The Extended Holy Family and the Unprecedented Year

Two millennia ago, another unprecedented year commenced with announcements by the angel Gabriel to two members of a family. First, there was the priest Zechariah. According to the biblical account, he and his wife came from notable priestly stock. They are described as being “righteous before God, living blamelessly according to all the commandments and regulations of the Lord” (Luke 1:6 NRSV). Yet they had no children. We can speculate about the agony this righteous couple must have experienced at being “on in years” and barren (Luke 1:8), at being deprived of the blessing of children, as described by the psalmist (Ps. 128:3–4), and finding themselves every year considering why this had come to be. In this unprecedented year, Gabriel meets Zechariah as he is fulfilling his priestly duties and tells him of the future birth of his son, the prophet of the Lord. 

Some months later this same angel visits another member of this holy family, a young virgin, and greets her with the words that have become the prayer of billions throughout the ages: “Hail, favored one! The Lord is with you” (Luke 1:28). This greeting becomes the setting for both Mary’s perplexity and an astounding act of contemplation, an act that comes to exemplify her life and the life of the body she births. “Do not be afraid, Mary, for you have found favor with God,” Gabriel continues, “And now, you will conceive in your womb and bear a son, and you will name him Jesus” (Luke 1:30–31). Mary responds in contemplation, asking, “How can this be, since I am a virgin?” It is here that the angel proclaims God’s promise to her: “The Holy Spirit will come upon you, and the power of the Most High will overshadow you; therefore the child to be born will be holy; he will be called Son of God” (Luke 1:35). 

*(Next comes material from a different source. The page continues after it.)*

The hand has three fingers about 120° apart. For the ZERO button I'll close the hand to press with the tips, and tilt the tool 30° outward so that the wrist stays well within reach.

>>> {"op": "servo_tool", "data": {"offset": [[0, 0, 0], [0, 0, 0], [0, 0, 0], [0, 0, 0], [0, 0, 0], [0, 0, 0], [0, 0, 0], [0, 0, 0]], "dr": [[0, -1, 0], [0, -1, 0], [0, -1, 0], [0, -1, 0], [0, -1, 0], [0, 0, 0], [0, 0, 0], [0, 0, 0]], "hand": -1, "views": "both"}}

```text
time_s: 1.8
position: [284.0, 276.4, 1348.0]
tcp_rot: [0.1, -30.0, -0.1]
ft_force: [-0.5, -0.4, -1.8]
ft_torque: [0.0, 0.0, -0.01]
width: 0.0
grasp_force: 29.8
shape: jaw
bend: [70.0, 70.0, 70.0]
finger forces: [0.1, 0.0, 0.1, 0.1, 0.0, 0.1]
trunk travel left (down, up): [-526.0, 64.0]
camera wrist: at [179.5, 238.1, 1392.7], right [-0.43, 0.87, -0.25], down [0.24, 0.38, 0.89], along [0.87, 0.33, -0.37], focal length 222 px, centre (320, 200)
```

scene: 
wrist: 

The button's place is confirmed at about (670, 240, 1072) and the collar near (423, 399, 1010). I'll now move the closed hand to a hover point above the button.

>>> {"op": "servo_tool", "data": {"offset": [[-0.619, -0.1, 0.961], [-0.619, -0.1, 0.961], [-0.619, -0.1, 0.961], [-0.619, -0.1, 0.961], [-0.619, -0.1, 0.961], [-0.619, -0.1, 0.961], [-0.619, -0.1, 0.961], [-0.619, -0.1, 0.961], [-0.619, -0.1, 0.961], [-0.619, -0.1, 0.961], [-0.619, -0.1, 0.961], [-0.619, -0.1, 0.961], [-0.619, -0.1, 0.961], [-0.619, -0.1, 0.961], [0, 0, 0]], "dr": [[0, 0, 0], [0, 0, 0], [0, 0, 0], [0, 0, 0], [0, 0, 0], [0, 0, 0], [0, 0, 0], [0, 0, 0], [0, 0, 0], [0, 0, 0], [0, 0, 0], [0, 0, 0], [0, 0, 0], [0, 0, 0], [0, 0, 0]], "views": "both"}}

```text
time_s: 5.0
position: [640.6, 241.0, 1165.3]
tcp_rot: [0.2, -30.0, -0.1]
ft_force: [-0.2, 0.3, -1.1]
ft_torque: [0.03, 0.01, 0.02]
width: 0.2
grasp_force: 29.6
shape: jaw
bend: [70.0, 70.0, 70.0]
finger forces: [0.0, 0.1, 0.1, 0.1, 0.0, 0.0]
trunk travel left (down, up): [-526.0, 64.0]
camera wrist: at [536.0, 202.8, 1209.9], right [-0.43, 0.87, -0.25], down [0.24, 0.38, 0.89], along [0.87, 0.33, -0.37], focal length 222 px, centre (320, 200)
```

Mary’s older relative, Zechariah, asks a similar question upon hearing the promise of God, “How will I know that this is so? For I am an old man, and my wife is getting on in years” (Luke 1:18). When I read this response to the angel’s promise, I hear years of living through unprecedented times and unanswered prayers, years of questions and silence. I sense a frustration in the old priest that can then be echoed in our own frustrated prayers. Joining our own context with Zechariah’s, we might include the death of loved ones, the dimming of professional hopes, the loss of relational connection with those we love, and the very real threat of our own death. The response of Zechariah is pregnant with the frustrations of a humanity that has lived through unprecedented times and wondered whether God was even paying attention. 

The angel’s word—God’s promise—strikes the priest mute, for the promise of God, and not the doubt of humankind, is always the last word, even in a world of fear and death. In contrast, Mary, the teacher of contemplation, responds in quiet repose, “Here am I, the servant of the Lord; let it be with me according to you word” (Luke 1:38). This is particularly remarkable considering that the promise spoken to Mary does not appear to be an answer to prayer. Unlike her aging relative, Mary’s future should, by all appearances, include the blessing of the psalmist within the respectable structure of married life. Yet Gabriel’s pronouncement of God’s promise opens a new reality in which Mary’s future, not her past like that of Zechariah, will be described as “a sword [which] will pierce your own soul too” (Luke 2:35). And instead of choosing to ask the legitimate question—why me?—the contemplative mother chooses instead to ponder these things in her heart. 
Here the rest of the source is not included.